The Patriot Post® · A Skywriter's Story
Every year about this time I still get a bunch of e-mails and telephone calls asking if the old stories about the SEC Skywriter’s famous trips are really true. Just last week a guy in Florida called to ask if I actually flew the old lumbering Convair 440 charter airplane that used to take the top sports writers around the South every fall.
So as a prelude to what promises to be another great college football season, let me set the record straight before this chapter of the most fun-filled adventures gets inscribed into lore. The annual pilgrimage was admittedly a zany mix of “Animal House” and “Caddy Shack,” the most noble writers in America morphing into crazed comedians who constantly tried to “one up” each other every August for two weeks.
There are thousands of stories, from once stopping the bus so one badly hung-over scribe could actually replace a pair of hopelessly-lost shoes in Tuscaloosa to literally covering another heat-exhausted confederate with chilled cucumber slices, of all things, until an ambulance could arrive in Starkville on another hysterical occasion.
Unfortunately, my name is curiously connected to many of the bawdy tales today’s much-older sports writers now tell at Touchdown Club gatherings around the South and apparently some old wordsmith got a little chirpy down in Florida a week or so ago and told of the day I flew the ever-boisterous airplane.
What really happened was that during every two-week journey our mission leader, Elmore “Scoop” Huggins, wisely deemed that on Sunday, at the midway point each year, it should be a day-of- rest, or “recovery,” as the case may be.
One particular year we took our halfway sojourn in Ohio, where we were hosted by the College Hall of Fame when it was still located at King’s Island. They threw a big bash, which should have sufficed, but for a true-blue Skywriter it was a mere warm-up, particularly with no pressing story to write.
With Cincinnati not far away, several carloads of us revelers then ventured into the more tawdry parts of the city until the wee hours. The plane’s co-pilot, as I recall, had a marvelous time trying to keep up with us professionals but when we arrived in the lobby around 11 o'clock the next day to continue our journey, we were alarmed to find he had just been rushed to a nearby hospital with chronic alcohol poisoning and would not be able to continue.
Well, the FAA decreed any plane that carried that many people must have a co-pilot and, because the Skywriters were always a diplomatic group that voted on everything, I was nominated to take his place. Of course, I knew nothing at all about aviation, much less an ancient airplane that constantly dripped oil from both of the big engines.
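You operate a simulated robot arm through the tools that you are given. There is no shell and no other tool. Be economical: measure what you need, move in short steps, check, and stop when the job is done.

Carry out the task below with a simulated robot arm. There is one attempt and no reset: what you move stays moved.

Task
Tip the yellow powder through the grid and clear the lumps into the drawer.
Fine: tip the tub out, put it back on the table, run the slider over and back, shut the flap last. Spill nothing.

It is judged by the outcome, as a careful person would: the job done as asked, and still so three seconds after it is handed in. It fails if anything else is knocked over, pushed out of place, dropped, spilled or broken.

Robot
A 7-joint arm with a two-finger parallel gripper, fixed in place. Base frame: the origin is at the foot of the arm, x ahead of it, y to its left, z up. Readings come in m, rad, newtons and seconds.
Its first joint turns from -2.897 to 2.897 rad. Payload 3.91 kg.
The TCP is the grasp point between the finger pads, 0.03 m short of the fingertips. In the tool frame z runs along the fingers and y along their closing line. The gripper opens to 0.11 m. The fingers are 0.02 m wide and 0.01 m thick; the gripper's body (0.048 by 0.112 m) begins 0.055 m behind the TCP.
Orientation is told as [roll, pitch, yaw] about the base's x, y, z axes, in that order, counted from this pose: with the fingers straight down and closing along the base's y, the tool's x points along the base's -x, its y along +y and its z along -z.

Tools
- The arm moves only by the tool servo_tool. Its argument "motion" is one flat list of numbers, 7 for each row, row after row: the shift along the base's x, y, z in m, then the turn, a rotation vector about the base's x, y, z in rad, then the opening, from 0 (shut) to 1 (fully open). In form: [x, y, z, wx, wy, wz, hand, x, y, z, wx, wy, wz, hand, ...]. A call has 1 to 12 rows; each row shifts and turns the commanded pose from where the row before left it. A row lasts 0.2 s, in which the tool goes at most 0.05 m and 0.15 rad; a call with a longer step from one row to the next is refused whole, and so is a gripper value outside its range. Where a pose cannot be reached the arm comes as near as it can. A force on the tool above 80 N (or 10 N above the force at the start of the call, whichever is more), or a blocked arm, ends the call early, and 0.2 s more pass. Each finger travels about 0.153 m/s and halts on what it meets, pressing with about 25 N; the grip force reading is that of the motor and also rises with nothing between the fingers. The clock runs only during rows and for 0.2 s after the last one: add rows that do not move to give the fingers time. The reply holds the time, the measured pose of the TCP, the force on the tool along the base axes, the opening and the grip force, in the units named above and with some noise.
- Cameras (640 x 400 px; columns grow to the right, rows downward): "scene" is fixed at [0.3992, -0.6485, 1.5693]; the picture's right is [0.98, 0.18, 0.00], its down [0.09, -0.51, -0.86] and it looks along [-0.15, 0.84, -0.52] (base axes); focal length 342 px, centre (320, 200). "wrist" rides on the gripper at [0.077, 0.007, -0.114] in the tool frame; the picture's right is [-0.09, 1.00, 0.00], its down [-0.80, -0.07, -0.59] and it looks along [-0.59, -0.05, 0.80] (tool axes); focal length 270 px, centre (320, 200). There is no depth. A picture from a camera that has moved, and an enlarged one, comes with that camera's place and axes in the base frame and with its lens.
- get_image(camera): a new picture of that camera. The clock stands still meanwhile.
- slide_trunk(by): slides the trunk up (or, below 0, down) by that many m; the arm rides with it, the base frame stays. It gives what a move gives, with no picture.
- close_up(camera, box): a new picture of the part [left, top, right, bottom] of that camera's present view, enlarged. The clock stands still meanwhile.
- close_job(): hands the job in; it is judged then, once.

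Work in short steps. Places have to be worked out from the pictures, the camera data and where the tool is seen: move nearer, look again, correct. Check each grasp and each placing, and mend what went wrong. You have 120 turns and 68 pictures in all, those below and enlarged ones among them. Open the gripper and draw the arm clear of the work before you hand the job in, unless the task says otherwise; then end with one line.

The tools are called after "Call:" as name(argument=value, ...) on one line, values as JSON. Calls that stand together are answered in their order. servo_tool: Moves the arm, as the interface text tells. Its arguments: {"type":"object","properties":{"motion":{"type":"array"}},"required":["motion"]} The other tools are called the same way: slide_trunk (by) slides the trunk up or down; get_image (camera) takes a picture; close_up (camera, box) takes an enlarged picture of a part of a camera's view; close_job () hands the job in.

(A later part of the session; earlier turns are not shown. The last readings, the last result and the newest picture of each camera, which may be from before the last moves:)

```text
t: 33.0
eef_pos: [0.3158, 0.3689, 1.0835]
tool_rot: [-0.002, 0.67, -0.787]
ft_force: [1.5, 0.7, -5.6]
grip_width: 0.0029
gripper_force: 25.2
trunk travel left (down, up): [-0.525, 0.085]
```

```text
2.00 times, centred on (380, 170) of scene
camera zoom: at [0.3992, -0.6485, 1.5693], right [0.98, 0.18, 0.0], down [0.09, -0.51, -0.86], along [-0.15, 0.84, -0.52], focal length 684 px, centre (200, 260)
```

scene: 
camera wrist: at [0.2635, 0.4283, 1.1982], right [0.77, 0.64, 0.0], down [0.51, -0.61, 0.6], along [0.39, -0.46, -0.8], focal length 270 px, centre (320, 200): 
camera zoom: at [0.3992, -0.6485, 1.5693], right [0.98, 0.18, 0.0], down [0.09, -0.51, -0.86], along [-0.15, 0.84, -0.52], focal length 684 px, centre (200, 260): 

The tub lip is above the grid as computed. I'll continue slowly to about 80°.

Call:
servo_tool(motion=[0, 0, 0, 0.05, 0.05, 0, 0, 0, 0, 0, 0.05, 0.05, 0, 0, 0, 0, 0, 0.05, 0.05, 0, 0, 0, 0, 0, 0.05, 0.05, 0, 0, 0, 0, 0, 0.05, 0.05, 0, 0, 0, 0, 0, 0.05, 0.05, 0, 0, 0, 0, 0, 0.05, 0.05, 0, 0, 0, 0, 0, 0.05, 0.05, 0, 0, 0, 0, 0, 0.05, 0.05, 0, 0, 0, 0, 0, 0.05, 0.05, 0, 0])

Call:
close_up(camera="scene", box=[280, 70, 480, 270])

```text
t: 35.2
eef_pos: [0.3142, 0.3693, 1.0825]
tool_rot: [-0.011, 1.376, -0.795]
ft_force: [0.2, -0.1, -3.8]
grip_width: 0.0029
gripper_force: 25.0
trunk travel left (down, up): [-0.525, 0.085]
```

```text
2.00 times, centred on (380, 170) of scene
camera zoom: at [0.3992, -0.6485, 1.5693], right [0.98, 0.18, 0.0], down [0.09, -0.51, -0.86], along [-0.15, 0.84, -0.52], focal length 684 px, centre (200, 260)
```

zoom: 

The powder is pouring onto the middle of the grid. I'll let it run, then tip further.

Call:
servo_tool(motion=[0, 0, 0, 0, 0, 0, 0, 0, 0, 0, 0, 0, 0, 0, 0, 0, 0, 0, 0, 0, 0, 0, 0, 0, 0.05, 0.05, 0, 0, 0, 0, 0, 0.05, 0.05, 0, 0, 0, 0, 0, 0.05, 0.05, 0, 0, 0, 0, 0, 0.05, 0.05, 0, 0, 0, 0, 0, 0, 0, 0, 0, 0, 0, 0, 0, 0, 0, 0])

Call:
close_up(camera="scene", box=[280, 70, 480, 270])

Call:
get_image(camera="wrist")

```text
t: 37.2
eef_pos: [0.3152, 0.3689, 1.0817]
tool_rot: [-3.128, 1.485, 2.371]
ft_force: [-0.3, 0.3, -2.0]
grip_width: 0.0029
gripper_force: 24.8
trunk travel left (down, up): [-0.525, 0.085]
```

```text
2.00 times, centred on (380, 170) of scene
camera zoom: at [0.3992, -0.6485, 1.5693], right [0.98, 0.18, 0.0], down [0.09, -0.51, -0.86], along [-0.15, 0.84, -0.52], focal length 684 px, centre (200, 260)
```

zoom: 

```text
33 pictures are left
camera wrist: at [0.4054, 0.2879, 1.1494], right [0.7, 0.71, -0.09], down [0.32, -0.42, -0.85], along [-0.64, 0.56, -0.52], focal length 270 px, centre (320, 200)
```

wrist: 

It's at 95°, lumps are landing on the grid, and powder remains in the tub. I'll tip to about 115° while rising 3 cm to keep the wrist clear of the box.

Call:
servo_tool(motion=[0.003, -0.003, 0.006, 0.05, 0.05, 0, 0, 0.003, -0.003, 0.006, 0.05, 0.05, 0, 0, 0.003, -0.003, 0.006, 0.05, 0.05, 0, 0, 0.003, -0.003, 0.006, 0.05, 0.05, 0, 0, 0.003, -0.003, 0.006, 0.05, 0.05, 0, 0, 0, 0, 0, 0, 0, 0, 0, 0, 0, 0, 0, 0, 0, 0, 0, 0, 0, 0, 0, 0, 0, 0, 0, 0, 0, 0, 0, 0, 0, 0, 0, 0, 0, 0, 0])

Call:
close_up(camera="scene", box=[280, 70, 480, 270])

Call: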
In the meanwhile, the charter operator found a “real” pilot who was waiting arraignment on drug-smuggling charges down in Miami. But during the middle of a very wet brunch, somewhat extended because we awaited our substitute aviator, the idea was hatched that during the flight I would actually take control of the plane.
Immediately seizing the moniker of “Baron von ROY-bocher,” the plan was for me to sit in pilot “Crash” Wilson’s seat while appropriate pictures and camera footage could be taken. “Crash” said we’d go up to about 18,000 feet and then explained he would be in arm’s reach “just in case.”
Not long after the “drug runner” arrived via Delta and finally we were airborne. We flew along for about 30 minutes and then, among much excitement in the cabin, I went forward to drive the big bird. The mystified co-pilot gave up his chair for a TV cameraman and then “Crash” got ready to slip out of the left chair. I was holding a can of chilled beverage – it was just a prop – and then I made a slight mistake.
“Crash” was understandably a little more nervous than he’d been on the tarmac and when he asked was I sure about this, I told him there were just two more questions. “Is 18-thousand feet high enough to do a loop, and, if I take the airplane into a dive, how far down can we go on the altimeter before I should pull the nose back up?”
Well, I never got in the seat. The real truth is that not even the “drug runner” trusted me after that. The stewardess – that’s what we called them back then – still thought I was heroic. Then again, it has also been said that every flight attendant who ever accompanied the Skywriters during the 25-year odyssey later sought psychiatric intervention.
I know we never had the same flight attendant twice and three bolted before the end of their trips, having to be replaced by a bewildered darling who was promptly shouted down lest she try to make an announcement. The standing orders were always, “More ice, just keep bringing ice.”
Anyhow, that’s the true story of my flight log. As unbelievable as it may seem, that was just a mild incident of what really happened every day for all those years. Every once in a while a well-meaning preacher will mention one of our recently-departed brethren was a “Skywriter,” which always brings gales of laughter from the surviving veterans who are now scattered around the country.
So every year around late August when somebody calls to ask about this caper or that, I hearken back to the days when we were young and foolish and used to merrily travel the football circuit in search of good stories and other such amusements. What grand days those were.